== Exercise ==
Please continue the text block.
┌─ Text block
“Cap-and-trade won’t work.”
So says the Los Angeles Times in a March 10, 2008 opinion.1 Recalling the state’s experience when it deregulated the power markets and how that effort enabled “unscrupulous traders such as Enron to manipulate the market” the newspaper warns, “We could be looking at deregulation déjá vu. Carbon-trading markets are easy to manipulate and produce volatile energy prices, and the political influence of business and other lobbies can skew the system to produce unfair outcomes.”2
Although this opinion focuses on California’s attempt to manage greenhouse gas (GHG) emissions, federal lawmakers have expressed similar concerns as Congress considers omnibus climate change legislation. Senators Dianne Feinstein (D-Calif.) and Olympia Snowe (R-Maine) have proposed anti-manipulation laws for the emissions markets premised on laws applicable to manipulating securities prices. The Lieberman-Warner Climate Security Act of 2008 (S.3036), the leading federal cap-and-trade proposal, would establish a “Carbon Market Working Group” to ensure the integrity of the emissions allowance markets.
Is the U.S. on the right track when it comes to regulating the emissions markets? Not necessarily.
Conventional wisdom is that, due to the distraction of the November elections and the state of the economy, Congress will wait until at least 2009 to enact a federal cap-and-trade program, including any emissions market oversight provisions. Nevertheless, this year’s Congressional activity will set the stage, so it’s worth focusing now on the debate over how Congress should address concerns about the impact of GHG-reduction efforts on consumer prices, including the price of energy.
One aspect of the debate is to what extent a market-based cap-and-trade model is vulnerable to market manipulation and whether speculator participation in the emissions markets will raise the price of allowances or make them more difficult for emitters to secure. For example, another L.A. Times opinion piece, from May 28, 2007, observes, “Also hoping to profit, honestly or not, would be carbon traders. Large financial institutions would jump into the exchange to collect commissions on carbon trades, just as they do with crude oil and wheat. This presents opportunities for Enron-style market manipulation.” 3 An October 2007 Congressional Research Service report made a similar point, noting, “Since there is widespread suspicion that excessive speculation by hedge funds and others has affected energy prices in recent years, the possibility that the price of allowances could also be subject to distortion or manipulation will be a policy concern.” 4
Why might Congress worry? The sheer size of the carbon markets suggests to some that the ill effects from their manipulation might be considerable. The Congressional Research Service estimates the United States is expected to distribute 5 billion GHG allowances per year, valued at between $72 to $122 billion (likely more) as compared to the current SO2 markets that involve 9 million annual allowances valued at $4.5 billion. 5 Thus, introducing some kind of legal safeguards to prevent the potential adverse consequences of “Enron-style manipulation” in the emissions markets might be smart politics. But there also is the danger of unintended consequences if an irrational fear of speculation causes Congress to structure those safeguards in a way that chills the market participation needed to create robust, liquid allowance markets. When weighing these competing goals, Congress has not yet struck the right balance.
└─
┌─ Collected material
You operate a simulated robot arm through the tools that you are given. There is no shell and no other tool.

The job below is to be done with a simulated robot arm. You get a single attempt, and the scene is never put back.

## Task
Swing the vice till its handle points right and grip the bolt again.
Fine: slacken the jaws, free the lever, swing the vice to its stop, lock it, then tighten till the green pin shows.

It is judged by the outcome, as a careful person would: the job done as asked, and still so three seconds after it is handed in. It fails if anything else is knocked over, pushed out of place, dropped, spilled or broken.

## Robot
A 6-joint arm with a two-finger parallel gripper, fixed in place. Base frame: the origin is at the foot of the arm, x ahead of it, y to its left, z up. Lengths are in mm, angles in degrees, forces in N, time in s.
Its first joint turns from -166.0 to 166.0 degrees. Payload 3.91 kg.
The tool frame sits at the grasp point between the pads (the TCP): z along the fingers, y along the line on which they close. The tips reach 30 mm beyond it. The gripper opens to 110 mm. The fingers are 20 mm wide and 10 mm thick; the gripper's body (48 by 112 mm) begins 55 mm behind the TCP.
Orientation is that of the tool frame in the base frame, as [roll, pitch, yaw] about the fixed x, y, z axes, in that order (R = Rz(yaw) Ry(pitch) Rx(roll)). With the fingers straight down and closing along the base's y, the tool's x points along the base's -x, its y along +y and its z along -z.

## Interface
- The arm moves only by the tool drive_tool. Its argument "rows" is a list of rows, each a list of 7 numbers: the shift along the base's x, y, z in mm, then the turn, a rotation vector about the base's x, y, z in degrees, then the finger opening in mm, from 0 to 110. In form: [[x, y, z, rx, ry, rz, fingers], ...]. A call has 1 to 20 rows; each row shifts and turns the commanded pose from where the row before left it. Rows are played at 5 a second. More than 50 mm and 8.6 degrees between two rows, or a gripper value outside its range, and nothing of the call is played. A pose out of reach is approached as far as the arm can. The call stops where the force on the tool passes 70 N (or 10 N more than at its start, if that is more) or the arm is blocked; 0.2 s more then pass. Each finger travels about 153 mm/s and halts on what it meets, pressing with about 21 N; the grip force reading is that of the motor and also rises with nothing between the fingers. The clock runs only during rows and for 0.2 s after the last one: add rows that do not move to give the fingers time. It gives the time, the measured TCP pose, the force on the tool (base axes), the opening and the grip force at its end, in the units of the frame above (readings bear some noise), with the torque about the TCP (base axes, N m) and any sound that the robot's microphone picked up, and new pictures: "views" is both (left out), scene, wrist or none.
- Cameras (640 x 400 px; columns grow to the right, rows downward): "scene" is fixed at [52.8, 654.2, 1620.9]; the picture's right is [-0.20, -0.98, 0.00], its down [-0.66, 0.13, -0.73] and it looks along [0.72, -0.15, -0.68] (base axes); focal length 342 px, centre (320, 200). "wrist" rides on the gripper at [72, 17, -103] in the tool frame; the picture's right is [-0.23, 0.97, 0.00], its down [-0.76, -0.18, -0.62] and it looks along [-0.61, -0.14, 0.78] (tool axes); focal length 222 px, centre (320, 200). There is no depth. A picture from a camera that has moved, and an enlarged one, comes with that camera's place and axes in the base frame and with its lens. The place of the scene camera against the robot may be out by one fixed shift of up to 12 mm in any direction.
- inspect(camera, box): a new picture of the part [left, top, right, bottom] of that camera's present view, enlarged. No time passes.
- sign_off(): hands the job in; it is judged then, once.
└─
== Output ==
Senators Feinstein and Snowe introduced the “Emission Allowance Market Transparency Act of 2007” (S.2423) last December. In a press release accompanying the bill’s introduction, Sen. Feinstein said “the measure is designed to prevent future Enron-like fraud and manipulation in greenhouse gas credit markets.” An individual or entity that violates the statute or the EPA’s regulations would be subject to a fine of $1 million, up to 10 years in prison (five years more than under the CFTC or FERC anti-manipulation rules), or both, per violation. The bill would not create any private right of action, leaving enforcement to government prosecutors.
The bill would facilitate price transparency in the emissions allowance markets, taking into consideration the public interest, market integrity, fair competition, and consumer protection. The “markets” include “markets for real-time, forward, futures, and options.”
Notwithstanding the broad purpose of the bill, the proposed definition of “emissions allowance” could create unintended oversight gaps. The bill would define an emission allowance as “any allowance, credit, or other permit issued pursuant to any federal law (including regulations) to any individual or entity for use in offsetting the emissions of any pollutant (including any greenhouse gas) by the individual or entity.”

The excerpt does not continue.